Slovenia will likely continue on a more subtle path. Remolding its GDP around tourism would be a waste of resources, considering how successful it’s been in wealthier, more sustainable sectors. And as for those who make the trek down anyway? They’ll find, as I did, that Slovenia’s penchant for contradictions isn’t a weakness; it’s actually the unheralded nation’s greatest asset. Why settle for a a single, digestible identity when you can offer a little bit of everything?
In the northeast, along the Hungarian border, there’s the 25,000-acre Podravje wine region, where, for millennia, soft carbonate rock has created fertile brown soils that accommodate a vibrant viticulure. The Romans grew grapes here, and every year, the Slovenians stage a festival to celebrate the oldest grape vine in the world. In the southwest, meanwhile, black summer truffles grow between April and October, while white truffles grow between September and January. Truffle “hunting” was only legalized in 2011, but the Istrian region has its experts — of the human and canine varieties.

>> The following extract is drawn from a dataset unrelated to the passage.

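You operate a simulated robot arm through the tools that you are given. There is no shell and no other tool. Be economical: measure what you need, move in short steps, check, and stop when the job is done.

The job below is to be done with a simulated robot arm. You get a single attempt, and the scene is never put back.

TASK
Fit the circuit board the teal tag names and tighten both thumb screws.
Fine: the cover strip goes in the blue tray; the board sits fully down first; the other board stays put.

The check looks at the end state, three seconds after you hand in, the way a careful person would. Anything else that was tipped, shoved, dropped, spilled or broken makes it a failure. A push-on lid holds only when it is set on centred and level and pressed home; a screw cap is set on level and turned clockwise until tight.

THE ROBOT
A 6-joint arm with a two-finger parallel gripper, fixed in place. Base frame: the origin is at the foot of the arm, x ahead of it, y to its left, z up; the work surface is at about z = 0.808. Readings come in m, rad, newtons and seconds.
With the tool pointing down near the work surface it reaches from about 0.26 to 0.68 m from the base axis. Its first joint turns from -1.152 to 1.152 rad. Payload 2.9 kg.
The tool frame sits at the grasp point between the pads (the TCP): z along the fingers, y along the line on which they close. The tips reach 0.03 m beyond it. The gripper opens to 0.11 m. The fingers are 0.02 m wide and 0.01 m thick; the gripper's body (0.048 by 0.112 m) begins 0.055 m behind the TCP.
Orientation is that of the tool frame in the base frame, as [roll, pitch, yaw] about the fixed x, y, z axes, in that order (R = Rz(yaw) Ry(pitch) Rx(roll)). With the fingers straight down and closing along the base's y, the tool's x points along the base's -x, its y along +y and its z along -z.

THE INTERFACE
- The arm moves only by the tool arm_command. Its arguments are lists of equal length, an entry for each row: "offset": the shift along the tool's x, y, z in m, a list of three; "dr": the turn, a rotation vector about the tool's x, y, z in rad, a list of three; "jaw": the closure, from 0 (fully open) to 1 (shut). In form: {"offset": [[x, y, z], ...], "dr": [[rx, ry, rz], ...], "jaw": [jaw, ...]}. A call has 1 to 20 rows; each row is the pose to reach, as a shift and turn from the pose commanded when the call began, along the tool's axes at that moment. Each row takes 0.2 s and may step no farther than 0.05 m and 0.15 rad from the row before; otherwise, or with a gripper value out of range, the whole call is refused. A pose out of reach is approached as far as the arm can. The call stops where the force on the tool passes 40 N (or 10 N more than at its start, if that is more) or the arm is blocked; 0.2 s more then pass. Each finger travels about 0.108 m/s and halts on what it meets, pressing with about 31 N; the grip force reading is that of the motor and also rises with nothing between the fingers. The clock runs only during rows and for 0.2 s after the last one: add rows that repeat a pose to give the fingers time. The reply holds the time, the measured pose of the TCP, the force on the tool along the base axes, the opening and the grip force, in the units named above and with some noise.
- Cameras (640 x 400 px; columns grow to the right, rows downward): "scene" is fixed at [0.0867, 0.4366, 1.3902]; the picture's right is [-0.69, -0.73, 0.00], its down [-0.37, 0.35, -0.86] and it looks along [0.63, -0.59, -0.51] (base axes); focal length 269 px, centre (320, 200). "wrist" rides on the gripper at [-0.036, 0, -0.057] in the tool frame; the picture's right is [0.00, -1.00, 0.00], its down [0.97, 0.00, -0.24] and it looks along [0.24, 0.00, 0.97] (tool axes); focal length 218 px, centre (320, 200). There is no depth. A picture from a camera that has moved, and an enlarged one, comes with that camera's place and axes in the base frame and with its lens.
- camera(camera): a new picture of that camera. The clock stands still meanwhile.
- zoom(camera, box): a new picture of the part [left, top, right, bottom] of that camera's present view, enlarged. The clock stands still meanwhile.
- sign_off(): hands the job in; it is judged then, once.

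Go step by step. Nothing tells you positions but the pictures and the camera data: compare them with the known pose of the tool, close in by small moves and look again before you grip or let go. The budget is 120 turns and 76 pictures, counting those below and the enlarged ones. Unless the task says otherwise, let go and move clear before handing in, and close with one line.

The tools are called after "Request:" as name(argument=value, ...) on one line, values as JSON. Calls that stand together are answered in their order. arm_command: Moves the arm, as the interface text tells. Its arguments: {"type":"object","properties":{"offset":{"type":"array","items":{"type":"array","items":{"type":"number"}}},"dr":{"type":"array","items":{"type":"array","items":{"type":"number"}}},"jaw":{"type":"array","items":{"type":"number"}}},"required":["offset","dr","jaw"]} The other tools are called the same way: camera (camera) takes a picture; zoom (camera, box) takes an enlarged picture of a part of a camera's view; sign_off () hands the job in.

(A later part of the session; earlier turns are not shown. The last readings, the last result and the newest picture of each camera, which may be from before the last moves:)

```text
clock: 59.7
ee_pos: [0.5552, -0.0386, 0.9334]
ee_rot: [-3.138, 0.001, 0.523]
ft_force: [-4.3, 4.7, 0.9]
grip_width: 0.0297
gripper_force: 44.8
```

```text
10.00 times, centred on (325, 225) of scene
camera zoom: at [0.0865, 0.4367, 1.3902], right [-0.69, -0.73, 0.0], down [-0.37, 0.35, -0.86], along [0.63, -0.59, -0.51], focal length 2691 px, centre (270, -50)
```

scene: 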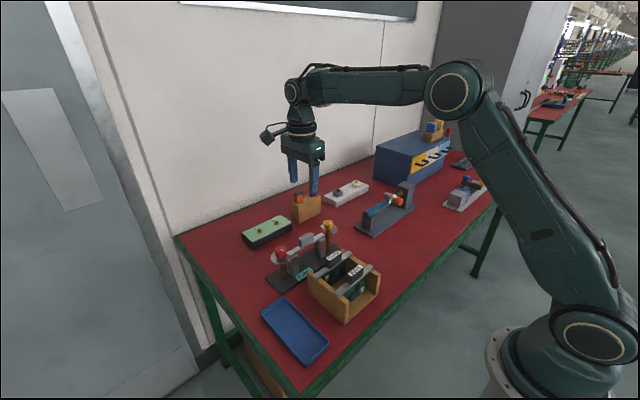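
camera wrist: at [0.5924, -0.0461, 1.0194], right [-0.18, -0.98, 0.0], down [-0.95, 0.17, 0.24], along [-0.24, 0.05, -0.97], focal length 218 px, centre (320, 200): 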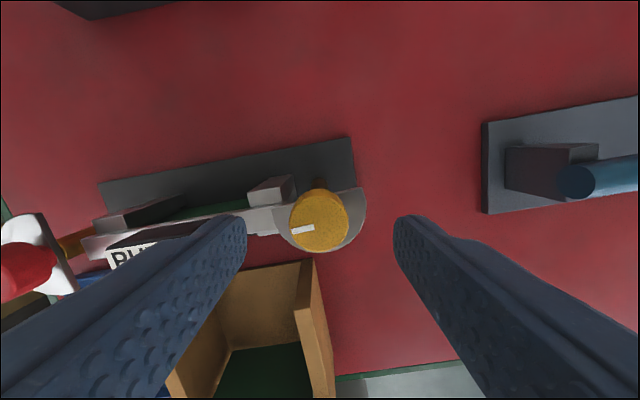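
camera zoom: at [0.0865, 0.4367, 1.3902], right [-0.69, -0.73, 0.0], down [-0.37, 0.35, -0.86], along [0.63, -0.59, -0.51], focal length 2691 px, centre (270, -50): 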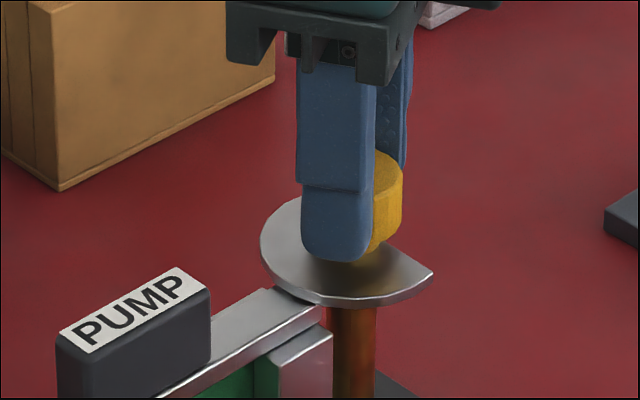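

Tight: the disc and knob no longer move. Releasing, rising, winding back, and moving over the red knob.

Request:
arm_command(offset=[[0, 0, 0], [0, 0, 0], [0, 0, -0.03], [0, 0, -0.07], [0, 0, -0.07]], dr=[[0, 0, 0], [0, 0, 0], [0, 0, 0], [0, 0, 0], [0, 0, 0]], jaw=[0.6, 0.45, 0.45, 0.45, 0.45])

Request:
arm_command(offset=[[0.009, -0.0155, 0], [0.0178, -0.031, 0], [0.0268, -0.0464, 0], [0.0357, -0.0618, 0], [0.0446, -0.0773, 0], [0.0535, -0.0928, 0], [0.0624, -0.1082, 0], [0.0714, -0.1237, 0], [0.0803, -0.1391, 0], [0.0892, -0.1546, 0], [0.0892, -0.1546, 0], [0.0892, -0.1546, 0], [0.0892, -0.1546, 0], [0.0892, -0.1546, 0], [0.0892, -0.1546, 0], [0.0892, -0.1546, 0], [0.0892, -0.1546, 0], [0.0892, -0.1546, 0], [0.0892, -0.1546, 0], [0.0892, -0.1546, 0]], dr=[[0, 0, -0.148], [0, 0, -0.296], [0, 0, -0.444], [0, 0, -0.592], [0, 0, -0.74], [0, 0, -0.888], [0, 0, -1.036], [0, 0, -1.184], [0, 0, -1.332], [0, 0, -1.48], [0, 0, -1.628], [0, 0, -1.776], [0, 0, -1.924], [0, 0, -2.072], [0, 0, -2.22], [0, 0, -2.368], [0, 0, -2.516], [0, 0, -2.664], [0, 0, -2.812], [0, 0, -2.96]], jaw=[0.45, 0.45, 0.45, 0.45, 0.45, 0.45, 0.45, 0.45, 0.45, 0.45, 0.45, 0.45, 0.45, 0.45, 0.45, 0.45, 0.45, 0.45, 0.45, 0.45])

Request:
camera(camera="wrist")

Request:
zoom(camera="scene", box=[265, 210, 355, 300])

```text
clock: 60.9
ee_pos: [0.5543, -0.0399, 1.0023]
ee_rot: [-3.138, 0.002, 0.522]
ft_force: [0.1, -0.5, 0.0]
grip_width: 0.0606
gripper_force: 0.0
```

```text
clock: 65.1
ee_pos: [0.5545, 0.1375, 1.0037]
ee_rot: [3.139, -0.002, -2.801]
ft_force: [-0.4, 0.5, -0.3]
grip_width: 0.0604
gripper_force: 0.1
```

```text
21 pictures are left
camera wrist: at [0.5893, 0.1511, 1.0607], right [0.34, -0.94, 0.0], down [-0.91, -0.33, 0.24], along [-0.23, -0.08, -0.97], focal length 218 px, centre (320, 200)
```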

Outdoor pursuits are popular too; one might assume that Slovenian athletes who perform well at international events honed their skills by making use of nearby playgrounds. (Their bikers might’ve traveled to Italy, their skiers into Switzerland, and so forth.) But it’s rare to drive a hill, any hill, in Slovenia, and not see a summiting cyclist. Plus, for a country with such clear views of the sea, there are at least a dozen reputable ski resorts in the Julian Alps. Cerkno Ski Resort, in the northwest of the country, and only an hour’s drive from the capital, Ljubljana, is usually recognized as the best.
Sloveian is small, which makes it easy to see over a couple days, and even easier to finagle into a larger tour of the Adriatic. Make sure to visit the ever-evolving capital, or take a boat out to Lake Bled, the site of yet another medieval castle. This one doesn’t abut a cavern; it’s on an island in the middle of a 100-foot reservoir, which has hosted the World Rowing Championships on four different occasions. And once you’ve had enough of Slovenia, you can visit Trieste, where James Joyce made his home for years, continue further south to Dubrovnik, or even take a six-hour train to Vienna (for $25, no less). From there, you’ve got the entire continent at your fingertips.
For all the country’s “master of none” charm, it does have one untouchable, mic drop attraction: Postojna Cave Park, not far from Predjama Castle, which is one of the largest cave systems in Europe. I spent two fever-dream hours down there, traipsing through the 50°F cold (it was 95°F upstairs, so they told me to rent a robe; I refused and shivered like an idiot), gawking at stalagmites, stalactites, a cavernous “room” where the Slovenian church holds a hauntingly beautiful nativity scene each Christmas, a bridge built by Russian prisoners in 1916, the world’s only “cave post office,” and most trippy of all, the olm, a ruler-sized amphibian that looks like someone skinned a baby dragon, which feeds on snails and lives up to 100 years entirely in the dark.
In 1818, a local lamplighter named Luka Čeč was the first to discover the full extent of the Postonjna cave system. He reportedly raved at the time: “Here is a new world, here is paradise!” The quote stuck with me as I ferried away from Slovenia; paradise can be more than a palm tree. It’s a reveling in a place’s contradictions, its mysteries and its many things new and unknown — dark caves and torture chambers included.